2001-08-30 / 1:31 p.m.

~I don't really have time to write, but I have a lot on my mind~

Just as I wrote that title I thought, so when is there ever NOT a lot on my mind? Ever? Does it ever stop, all the thinking? No, not even when I'm asleep.

I'm at home, for lunch, just wolfed down a peanut butter and blueberry preserves sandwich on whole wheat. Yum.

I was clocking in this morning, at work, and there was a girl ahead of me, wearing jeans, and I thought, hey, that's weird, what day does she think this is, what is going on, won't she get sent home, won't she be embarrassed when she finds out she fucked up in the wardrobe department?

Then, wait, he has on jeans too, and so does she, hey...what's going on here? Anyway?

So, I ask D., my supervisor, and I actually ask that most stupid question, "Hey, what day is it?", and we all know it's Thursday, so that's what she says, and I knew the answer anyway, but then she goes on about how she told us yesterday it was a Casual Day, Holiday Weekend impending and all, people taking off tomorrow, and some Tuesday, yada, and yada too. Add one more yada or it won't sound right.

She insists she told me, remembers me doing a "Whoo Hoo", but that wasn't me, now was it?!

See what I get for tuning everyone out? For listening to Cibo Matto on my Walkman instead of listening to Linda hum? I miss announcements. I only heard the hooting and hollering, over Sean Lennon singing harmonies, I missed the reason for it.

And to think I agonized a bit over what to wear today. Harumph.

Whatever.

Fatboy Slim plays here tomorrow night, but it's $36 and that just seems like too much. I could buy every CD he's put out for that, right? Excluding the one I already have. Mr. Norman Cook, Mr. Fatboy Slim, DJ Extraodinnaire. Hmmmm....$36? Ack.

Right, so the thing with MyMichele's diary, and her comments about people in their thirties being old, and my subsequent consternation (is that the word I want?), and her subsequent entry in my guestbook...okay, you're what, 21? You're a "kid", to me. You're young enough to be my daughter.
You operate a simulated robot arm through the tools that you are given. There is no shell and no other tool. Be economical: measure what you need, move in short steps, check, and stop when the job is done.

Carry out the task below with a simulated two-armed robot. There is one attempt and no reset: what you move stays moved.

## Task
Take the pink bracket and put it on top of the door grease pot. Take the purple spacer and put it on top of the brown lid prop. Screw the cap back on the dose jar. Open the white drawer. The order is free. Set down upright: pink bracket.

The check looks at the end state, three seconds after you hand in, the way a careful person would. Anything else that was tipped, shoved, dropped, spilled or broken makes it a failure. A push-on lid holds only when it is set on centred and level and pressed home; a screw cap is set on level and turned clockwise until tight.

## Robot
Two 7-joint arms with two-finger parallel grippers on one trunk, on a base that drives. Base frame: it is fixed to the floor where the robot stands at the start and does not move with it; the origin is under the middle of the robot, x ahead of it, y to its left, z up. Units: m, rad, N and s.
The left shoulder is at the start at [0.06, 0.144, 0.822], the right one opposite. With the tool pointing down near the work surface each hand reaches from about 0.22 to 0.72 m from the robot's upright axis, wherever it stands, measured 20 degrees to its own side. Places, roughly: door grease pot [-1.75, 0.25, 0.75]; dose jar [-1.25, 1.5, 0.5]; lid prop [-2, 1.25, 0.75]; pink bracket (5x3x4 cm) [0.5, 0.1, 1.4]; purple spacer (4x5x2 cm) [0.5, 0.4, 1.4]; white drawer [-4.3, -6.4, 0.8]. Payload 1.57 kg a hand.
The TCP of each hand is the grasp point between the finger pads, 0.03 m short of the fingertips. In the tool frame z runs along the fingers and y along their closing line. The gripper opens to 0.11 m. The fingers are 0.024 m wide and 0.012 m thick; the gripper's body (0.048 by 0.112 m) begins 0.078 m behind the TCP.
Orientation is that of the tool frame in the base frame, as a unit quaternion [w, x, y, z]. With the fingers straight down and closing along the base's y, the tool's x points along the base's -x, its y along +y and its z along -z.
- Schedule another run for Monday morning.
However...when I was 35 I dated a 21 year old. He was from Russia, taught me fun things to say in Russian.

The last sex I had was with a 26 year old, the one-night-stand. Maybe that's why it was a one night stand, whaddya think? He must have thought I was too old. I never should've told him I'm not 29, like he thought. Too much honesty.

MyMichele, if you saw me, if you were right here next to me now, and you did not know my age, and you asked, and you had one of your favorite drinks in your hand, maybe a Dr. Pepper, and you took a sip waiting for my answer, and I told you "40", I swear, on all that may be considered holy to me, which isn't much, okay, on all that is true and real, or whatever, most likely, almost assuredly, that Dr. Pepper would go flying out of your nose when you gasped/snorted in a state of total shock.

I'm the only person who looks at me accusingly, mostly in the mirror, otherwise it's hard, and says, "You, my dear, are 40!!!", and "Look at me, I'm fucking 40! THIS is ME at 40!", and "How did I get here?".

I see people my age and think, "'Gad, he/she looks so OLD!". I don't go out with anyone over age 30something. Men in their 20s are so outrageously appealing, to me, but I'd settle for 30, something. Not that I'm much for settling.

Am I through? No, probably not. I am really hung up on this. Why? Duh, is no one paying attention? I just turned 40, a few months ago. No, I don't promote that here, not too much, 'cause all you folks are....young.

Not that I'm old, but well, you know what I'm saying, I don't want anyone running, not yet.

But, 52, yeah, 52 is old!! I wouldn't want a roommate in her 50s either.

However, my mom died when she was 52 (I was 17), and I look back on that and think, damn, she was young...

As my high school graphic arts/photography teacher/mentor used to say: "Life is interesting".

And he said, "In-ter-es-ting".

My "Real Astrology" horoscope says my experiences of suffering in this life are essential. Without them I would have nothing to talk about.

Wow.

I have more, but I'm out of time. And my hand hurts, just the right one. It types harder, it takes up the slack, it has to hit the backspace key every time the left hand makes a typo.